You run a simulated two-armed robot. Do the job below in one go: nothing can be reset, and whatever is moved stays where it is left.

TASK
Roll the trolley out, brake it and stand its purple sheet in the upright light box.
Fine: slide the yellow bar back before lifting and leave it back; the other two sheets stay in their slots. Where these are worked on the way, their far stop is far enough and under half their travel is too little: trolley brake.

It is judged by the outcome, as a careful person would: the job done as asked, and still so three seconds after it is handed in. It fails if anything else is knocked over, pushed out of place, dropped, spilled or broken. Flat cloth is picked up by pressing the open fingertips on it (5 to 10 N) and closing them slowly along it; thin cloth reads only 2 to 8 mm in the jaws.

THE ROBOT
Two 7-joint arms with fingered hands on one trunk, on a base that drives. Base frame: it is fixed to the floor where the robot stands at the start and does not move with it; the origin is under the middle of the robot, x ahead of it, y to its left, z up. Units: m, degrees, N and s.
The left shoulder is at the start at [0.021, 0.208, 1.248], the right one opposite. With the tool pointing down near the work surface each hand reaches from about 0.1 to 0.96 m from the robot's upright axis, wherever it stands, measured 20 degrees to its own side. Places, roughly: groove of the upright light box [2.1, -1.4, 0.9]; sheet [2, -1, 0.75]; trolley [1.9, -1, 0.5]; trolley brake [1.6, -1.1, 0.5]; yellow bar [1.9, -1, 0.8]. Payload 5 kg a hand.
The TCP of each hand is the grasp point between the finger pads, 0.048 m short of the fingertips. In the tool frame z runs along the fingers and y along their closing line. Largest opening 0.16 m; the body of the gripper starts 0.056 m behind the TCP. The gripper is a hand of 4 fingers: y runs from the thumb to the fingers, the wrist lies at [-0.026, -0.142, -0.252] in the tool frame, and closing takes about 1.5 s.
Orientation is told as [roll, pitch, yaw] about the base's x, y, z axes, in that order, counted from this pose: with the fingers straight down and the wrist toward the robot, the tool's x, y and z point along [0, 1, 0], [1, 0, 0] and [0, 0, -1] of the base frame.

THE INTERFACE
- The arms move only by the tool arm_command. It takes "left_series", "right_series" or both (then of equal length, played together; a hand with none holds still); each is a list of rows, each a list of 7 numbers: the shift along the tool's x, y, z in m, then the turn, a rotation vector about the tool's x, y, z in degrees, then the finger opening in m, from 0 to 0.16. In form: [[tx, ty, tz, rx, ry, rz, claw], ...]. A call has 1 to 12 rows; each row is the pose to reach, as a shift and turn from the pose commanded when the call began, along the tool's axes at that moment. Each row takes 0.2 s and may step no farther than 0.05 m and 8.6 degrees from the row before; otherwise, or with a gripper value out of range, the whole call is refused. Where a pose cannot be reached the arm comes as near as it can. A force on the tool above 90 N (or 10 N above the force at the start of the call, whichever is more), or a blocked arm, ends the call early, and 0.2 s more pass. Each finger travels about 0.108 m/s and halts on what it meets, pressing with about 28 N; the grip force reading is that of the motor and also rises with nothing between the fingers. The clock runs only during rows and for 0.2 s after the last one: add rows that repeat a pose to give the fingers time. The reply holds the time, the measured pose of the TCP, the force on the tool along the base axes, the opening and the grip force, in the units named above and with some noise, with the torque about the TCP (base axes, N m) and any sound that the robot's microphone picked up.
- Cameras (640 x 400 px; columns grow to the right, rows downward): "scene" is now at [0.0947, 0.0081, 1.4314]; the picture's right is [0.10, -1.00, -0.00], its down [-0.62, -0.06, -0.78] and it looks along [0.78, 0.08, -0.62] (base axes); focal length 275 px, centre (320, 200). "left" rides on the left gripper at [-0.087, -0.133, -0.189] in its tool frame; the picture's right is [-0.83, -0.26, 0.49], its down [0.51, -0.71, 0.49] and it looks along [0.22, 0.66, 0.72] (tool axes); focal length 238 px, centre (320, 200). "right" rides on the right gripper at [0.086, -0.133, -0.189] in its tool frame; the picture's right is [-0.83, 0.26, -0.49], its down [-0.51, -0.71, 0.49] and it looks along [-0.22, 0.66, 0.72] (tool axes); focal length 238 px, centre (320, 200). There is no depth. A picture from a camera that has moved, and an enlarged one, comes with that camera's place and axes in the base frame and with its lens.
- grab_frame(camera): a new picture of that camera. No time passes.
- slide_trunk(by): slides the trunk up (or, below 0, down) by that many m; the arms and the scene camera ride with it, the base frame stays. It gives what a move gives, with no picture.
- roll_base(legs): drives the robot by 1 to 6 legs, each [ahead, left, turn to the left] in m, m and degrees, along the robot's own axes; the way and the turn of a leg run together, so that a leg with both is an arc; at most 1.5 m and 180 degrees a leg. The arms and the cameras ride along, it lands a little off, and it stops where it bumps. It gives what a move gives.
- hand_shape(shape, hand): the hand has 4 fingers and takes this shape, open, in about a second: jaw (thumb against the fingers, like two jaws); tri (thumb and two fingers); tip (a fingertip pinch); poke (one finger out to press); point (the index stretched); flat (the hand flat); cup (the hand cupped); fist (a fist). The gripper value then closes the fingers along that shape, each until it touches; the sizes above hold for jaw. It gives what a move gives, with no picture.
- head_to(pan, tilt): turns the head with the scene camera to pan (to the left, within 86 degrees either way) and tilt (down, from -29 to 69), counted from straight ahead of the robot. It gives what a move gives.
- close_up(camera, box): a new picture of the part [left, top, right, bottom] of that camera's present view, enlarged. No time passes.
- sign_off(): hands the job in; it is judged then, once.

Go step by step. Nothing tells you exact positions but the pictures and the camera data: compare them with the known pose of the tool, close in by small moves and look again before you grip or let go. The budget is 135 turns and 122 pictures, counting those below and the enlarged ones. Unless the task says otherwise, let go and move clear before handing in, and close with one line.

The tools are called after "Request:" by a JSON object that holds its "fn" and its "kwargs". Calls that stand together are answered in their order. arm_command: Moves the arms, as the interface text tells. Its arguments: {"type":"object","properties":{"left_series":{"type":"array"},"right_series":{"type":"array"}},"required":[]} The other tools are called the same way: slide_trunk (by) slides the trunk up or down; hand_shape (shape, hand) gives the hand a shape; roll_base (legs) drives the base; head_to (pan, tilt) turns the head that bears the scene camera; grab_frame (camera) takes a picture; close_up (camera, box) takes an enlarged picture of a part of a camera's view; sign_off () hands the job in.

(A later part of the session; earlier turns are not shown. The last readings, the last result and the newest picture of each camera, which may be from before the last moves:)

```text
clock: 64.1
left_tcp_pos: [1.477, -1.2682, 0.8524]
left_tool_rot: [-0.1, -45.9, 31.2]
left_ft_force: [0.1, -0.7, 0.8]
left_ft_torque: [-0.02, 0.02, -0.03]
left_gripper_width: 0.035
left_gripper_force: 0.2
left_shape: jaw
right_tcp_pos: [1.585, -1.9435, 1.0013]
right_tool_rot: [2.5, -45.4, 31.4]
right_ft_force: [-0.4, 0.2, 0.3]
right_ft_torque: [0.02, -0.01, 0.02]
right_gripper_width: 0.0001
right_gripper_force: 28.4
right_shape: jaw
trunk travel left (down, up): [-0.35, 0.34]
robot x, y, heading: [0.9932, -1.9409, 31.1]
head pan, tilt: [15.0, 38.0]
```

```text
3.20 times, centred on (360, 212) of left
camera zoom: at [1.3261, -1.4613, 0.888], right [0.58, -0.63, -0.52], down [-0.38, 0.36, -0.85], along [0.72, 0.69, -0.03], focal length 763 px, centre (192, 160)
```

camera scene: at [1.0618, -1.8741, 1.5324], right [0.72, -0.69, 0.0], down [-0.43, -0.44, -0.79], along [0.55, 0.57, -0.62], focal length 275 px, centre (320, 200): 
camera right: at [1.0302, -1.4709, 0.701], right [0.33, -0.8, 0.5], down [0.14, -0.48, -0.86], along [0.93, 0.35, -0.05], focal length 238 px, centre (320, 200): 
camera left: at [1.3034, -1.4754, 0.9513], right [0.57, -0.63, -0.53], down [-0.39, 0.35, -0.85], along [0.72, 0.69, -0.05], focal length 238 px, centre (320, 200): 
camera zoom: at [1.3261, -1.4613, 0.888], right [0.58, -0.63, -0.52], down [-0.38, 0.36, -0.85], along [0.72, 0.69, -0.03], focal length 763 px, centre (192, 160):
- - - - - - -
* **GIVEN PROBLEM**: Locate the string "passes" in the listing above and copy every line where it occurs.

* **SOLUTION FOR THIS TASK**:
- grab_frame(camera): a new picture of that camera. No time passes.
- close_up(camera, box): a new picture of the part [left, top, right, bottom] of that camera's present view, enlarged. No time passes.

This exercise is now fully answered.